These solutions are built primarily on proprietary or system-based messaging platforms aimed at providing a platform for integration and communication between various business components. The typical method for accessing these systems is through a wide assortment of pre-built adapters that provide a bi-directional connectivity to many types of application processes. Rather than explicitly declaring how systems will interact through low-level protocols and object-oriented architectures, Service-Oriented Architecture (SOA) makes it possible to provide an abstract interface through which processes or services can interact. It can be imagined as an interconnected process-based enterprise that exposes a set of loosely coupled, coarse-grained services.

What Is Service-Oriented Architecture?

SOA is the aggregation of components that satisfy a business need. It comprises components, services, and processes. Components are binaries that have a defined interface (usually only one), and a service is a grouping of components (executable programs) to get the job done. This higher level of application development provides a strategic advantage, facilitating more focus on the business requirement.

SOA isn't a new approach to software design; some of the notions behind SOA have been around for years. Jess Thompson, a research director at Gartner, argues that the underlying concepts date back to the early 1970s, when researchers started drawing boundaries around software and providing access to that software only through well-defined interfaces.

A service is generally implemented as a coarse-grained, discoverable software entity that exists as a single instance and interacts with applications and other services through a loosely coupled (often asynchronous), message-based communication model.

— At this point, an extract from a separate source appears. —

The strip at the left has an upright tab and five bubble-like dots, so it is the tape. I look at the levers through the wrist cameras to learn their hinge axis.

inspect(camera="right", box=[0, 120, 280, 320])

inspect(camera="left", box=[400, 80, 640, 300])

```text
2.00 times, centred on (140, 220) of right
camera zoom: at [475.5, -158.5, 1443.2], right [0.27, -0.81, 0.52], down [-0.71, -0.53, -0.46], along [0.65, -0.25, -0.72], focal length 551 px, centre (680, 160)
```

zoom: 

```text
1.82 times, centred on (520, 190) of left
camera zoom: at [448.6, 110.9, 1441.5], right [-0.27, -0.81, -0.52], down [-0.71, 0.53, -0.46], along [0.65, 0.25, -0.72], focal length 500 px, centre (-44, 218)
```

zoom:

The most important aspect of SOA is that it separates the service's implementation from its interface. Service consumers view a service simply as a communication endpoint supporting a particular request format or contract. How service executes service requested by consumers is irrelevant; the only mandatory requirement is that the service sends the response back to the consumer in the agreed format, specified in contract.

SOA Entities

SOA consists of various entities configured together to support the find, bind, and execute paradigm as shown in Figure 1.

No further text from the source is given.